_GIVEN PASSAGE_.
## Start

While humans have inhabited this area for thousands of years, most of our local history begins with the Potawatomi presence in the eighteenth and early nineteenth centuries. Potawatomi farmed, hunted, and traded in this area, locating along trails and water routes. Algonquin is alongside a Potawatomi trail between the Chicago River and Lake Geneva. Summit and Portage Park are among the sites that served as portage between rivers—here between the Chicago and Des Plaines rivers. Lisle, St. Charles, Thornton, Skokie, Palos Hills, and Oak Brook all have evidence of Potawatomi settlements along rivers within their current boundaries.

Initial Land Sales in NE Illinois (Map)
The 1833 Grand Settlement ended the Black Hawk War and substantial Potawatomi settlement in the metropolitan area. The U.S. government quickly sold this newly acquired territory to hundreds of farmers and speculators. Settlers from the American Northeast, as well as German immigrants, soon established farms. Along the same water routes and trails that the Potawatomi had exploited, they built mills, taverns, churches, schools, and stores. Graue Mill (Oak Brook), Hill Cottage Tavern ( Elmhurst ), Whiskey Point ( Belmont Cragin ), Cass ( Darien ), Brush Hill ( Hinsdale ), the North Branch Hotel ( Niles ), and dozens of other settlements emerged to serve these farmers along the roads in and out of Chicago. Settlements grew along the route of the Illinois & Michigan Canal, including Bridgeport, Romeoville, Summit, Lemont, and Lockport.

German farmers came to dominate whole communities in northeastern Illinois by the 1840s. They composed an important part of early Bloomingdale, Arlington Heights, Calumet City, Clearing, Carol Stream, Edison Park, Skokie, Dolton, Lincoln Park, Northbrook, Niles, Edgewater, Harvard, and Hoffman Estates. These Germans quickly established institutions—particularly churches and schools—which helped them to maintain their traditions. Within a few years after the Civil War, Niles Center (Skokie) had both German Lutheran and German Catholic congregations. German settlers founded both Elmhurst College and North Central College in the mid-nineteenth century.

"Loading milk, Cloverdale, Ill.", c.1912
The first railroad arrived in the area in 1848. Soon Chicago grew as a national railroad center, and railroad stops spurred growth in virtually every direction of the metropolitan area. Farmers, industrialists, commuters, and those seeking leisure-time activities all took advantage of the speed and ease of rail travel. The railroad provided farmers with easy access to Chicago, as daily “milk runs” brought dairy products and farm produce into the city from across the metrop olitan area. Lisle, Arlington Heights, Cary, Frankfort, Barrington, Jefferson Park, and Harvard were centers for dairying and truck farming into the twentieth century.

Railroad settlements also shipped the raw materials of city building into Chicago. Bricks from Northbrook, North Center, Park Ridge, Roselle, West Lawn, Dolton, and West Ridge, as well as limestone from Naperville and Elmhurst, were shipped into Chicago along the railroad, especially after the Fire of 1871. Ice harvesting relied on railroads to carry ice to Chicago from Round Lake, Antioch, Crystal Lake, and Lake Villa.

## End

_REQUESTS_.
a. Could you quote the given passage from "Initial Land Sales" up to and including "Lemont, and Lockport."?
b. Take the lines from the one bearing "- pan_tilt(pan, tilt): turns" to the one bearing "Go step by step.", inclusive, and reproduce them exactly; include no other line.

_RECORDED DATA_.
## Start

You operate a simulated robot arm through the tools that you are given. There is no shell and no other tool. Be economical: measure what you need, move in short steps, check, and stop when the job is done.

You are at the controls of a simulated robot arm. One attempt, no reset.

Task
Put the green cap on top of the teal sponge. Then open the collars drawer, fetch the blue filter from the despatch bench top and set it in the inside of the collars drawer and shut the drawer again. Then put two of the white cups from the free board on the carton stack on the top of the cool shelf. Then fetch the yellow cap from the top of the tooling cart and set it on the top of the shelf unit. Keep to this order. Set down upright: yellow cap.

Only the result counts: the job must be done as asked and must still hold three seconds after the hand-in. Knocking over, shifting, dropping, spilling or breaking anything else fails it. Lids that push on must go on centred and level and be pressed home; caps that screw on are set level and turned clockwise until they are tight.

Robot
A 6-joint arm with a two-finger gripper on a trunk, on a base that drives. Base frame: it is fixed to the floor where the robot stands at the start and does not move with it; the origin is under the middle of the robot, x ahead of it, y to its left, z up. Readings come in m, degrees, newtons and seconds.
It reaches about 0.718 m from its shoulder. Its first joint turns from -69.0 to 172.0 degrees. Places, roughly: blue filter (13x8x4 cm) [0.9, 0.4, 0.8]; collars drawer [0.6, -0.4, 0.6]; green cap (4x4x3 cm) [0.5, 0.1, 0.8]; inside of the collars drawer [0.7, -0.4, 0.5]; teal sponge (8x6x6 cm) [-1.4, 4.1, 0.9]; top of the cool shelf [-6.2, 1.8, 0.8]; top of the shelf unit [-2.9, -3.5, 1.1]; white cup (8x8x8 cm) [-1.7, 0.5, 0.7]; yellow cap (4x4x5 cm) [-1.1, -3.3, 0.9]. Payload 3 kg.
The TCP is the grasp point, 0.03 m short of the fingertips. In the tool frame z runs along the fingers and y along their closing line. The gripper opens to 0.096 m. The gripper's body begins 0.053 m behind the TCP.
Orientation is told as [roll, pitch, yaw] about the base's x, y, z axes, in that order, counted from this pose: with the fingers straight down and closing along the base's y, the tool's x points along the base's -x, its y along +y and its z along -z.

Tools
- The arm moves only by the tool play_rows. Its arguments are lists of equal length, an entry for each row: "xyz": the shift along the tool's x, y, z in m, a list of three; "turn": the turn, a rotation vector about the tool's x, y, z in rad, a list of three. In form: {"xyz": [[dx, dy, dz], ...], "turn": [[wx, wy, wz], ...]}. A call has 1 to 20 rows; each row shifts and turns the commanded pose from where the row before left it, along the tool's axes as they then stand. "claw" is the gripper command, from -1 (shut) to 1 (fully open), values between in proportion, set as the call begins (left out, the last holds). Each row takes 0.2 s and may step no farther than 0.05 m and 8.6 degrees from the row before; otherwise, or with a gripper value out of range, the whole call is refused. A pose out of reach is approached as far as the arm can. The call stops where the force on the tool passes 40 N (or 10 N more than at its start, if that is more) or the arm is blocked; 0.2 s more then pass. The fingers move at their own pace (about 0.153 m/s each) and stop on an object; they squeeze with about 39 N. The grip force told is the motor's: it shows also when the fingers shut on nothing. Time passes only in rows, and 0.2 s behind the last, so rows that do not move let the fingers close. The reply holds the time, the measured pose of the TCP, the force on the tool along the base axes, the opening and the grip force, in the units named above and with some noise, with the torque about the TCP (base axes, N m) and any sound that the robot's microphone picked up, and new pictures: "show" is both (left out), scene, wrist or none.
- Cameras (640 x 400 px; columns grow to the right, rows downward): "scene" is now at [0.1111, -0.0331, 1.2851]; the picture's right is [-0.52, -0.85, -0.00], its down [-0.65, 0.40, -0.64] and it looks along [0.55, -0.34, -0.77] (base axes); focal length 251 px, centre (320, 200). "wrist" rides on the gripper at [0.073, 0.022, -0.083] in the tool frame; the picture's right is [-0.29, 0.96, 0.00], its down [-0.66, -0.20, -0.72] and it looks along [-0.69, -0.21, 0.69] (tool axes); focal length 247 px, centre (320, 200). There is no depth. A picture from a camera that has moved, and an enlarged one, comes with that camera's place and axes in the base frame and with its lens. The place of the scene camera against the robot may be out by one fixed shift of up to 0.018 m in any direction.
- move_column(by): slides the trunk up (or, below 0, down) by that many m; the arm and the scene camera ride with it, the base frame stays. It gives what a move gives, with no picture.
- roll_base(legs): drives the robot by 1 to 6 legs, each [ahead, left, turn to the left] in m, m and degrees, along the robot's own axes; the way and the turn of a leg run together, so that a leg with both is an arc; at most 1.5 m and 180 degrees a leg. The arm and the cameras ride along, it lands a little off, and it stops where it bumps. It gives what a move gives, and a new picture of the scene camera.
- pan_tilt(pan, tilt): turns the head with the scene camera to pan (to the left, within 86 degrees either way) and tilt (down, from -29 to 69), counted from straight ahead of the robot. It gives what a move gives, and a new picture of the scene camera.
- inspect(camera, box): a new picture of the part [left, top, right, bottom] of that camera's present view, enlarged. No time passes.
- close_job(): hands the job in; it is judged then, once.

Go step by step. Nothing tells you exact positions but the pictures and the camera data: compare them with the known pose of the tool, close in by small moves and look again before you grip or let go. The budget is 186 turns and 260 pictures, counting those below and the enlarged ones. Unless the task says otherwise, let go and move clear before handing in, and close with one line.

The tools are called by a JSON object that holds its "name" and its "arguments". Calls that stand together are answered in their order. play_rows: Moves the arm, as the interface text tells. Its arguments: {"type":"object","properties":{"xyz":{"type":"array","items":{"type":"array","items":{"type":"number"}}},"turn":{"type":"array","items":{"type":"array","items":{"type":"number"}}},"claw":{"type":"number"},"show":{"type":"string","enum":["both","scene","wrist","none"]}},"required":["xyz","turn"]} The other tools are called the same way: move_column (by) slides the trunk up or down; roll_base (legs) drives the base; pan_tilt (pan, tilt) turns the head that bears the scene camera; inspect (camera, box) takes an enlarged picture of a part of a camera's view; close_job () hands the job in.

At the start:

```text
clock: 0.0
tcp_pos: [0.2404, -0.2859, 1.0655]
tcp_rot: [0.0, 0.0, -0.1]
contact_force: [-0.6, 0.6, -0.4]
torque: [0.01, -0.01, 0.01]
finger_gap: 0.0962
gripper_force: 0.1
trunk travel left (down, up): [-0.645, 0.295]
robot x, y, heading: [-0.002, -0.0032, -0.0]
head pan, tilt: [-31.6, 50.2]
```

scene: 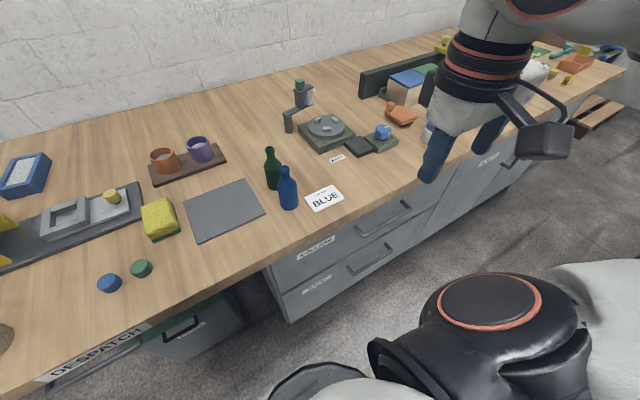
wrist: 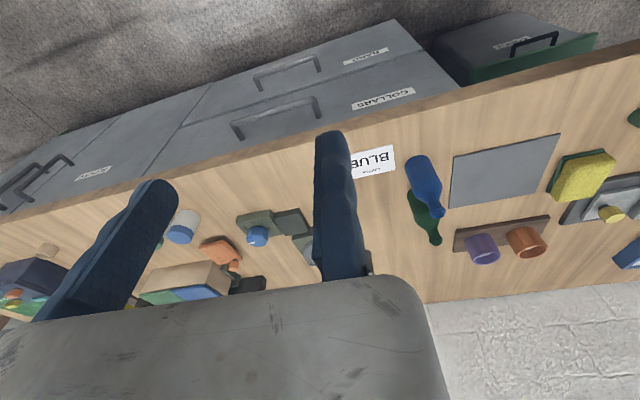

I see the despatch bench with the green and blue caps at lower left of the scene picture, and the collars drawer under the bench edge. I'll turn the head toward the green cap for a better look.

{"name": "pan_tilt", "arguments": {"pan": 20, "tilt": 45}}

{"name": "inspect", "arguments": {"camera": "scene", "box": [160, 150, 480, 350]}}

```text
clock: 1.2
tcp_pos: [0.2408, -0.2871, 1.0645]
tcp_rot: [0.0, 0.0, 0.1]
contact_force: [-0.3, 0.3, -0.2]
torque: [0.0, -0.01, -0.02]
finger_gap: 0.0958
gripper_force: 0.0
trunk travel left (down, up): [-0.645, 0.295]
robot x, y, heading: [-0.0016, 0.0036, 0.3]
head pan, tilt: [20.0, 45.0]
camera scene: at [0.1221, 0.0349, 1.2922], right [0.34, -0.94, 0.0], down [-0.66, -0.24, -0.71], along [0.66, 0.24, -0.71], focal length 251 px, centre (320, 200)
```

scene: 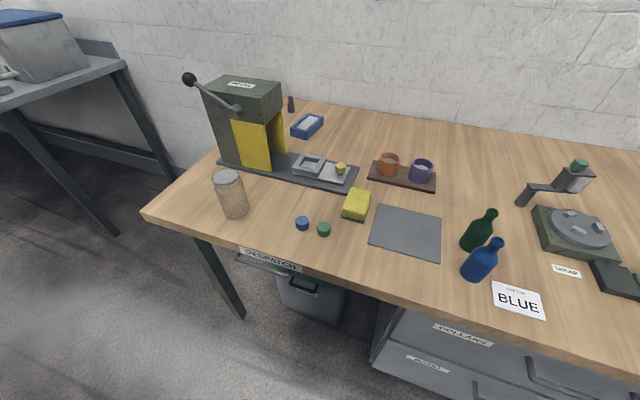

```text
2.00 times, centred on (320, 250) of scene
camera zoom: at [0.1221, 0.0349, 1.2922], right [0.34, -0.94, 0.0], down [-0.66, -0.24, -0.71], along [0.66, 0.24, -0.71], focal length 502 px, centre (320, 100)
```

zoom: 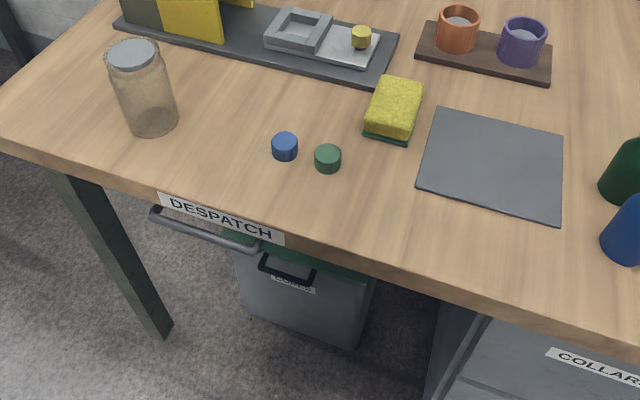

## End

_RESULTS OF THE TASKS_.
a.
Initial Land Sales in NE Illinois (Map)
The 1833 Grand Settlement ended the Black Hawk War and substantial Potawatomi settlement in the metropolitan area. The U.S. government quickly sold this newly acquired territory to hundreds of farmers and speculators. Settlers from the American Northeast, as well as German immigrants, soon established farms. Along the same water routes and trails that the Potawatomi had exploited, they built mills, taverns, churches, schools, and stores. Graue Mill (Oak Brook), Hill Cottage Tavern ( Elmhurst ), Whiskey Point ( Belmont Cragin ), Cass ( Darien ), Brush Hill ( Hinsdale ), the North Branch Hotel ( Niles ), and dozens of other settlements emerged to serve these farmers along the roads in and out of Chicago. Settlements grew along the route of the Illinois & Michigan Canal, including Bridgeport, Romeoville, Summit, Lemont, and Lockport.

b.
- pan_tilt(pan, tilt): turns the head with the scene camera to pan (to the left, within 86 degrees either way) and tilt (down, from -29 to 69), counted from straight ahead of the robot. It gives what a move gives, and a new picture of the scene camera.
- inspect(camera, box): a new picture of the part [left, top, right, bottom] of that camera's present view, enlarged. No time passes.
- close_job(): hands the job in; it is judged then, once.

Go step by step. Nothing tells you exact positions but the pictures and the camera data: compare them with the known pose of the tool, close in by small moves and look again before you grip or let go. The budget is 186 turns and 260 pictures, counting those below and the enlarged ones. Unless the task says otherwise, let go and move clear before handing in, and close with one line.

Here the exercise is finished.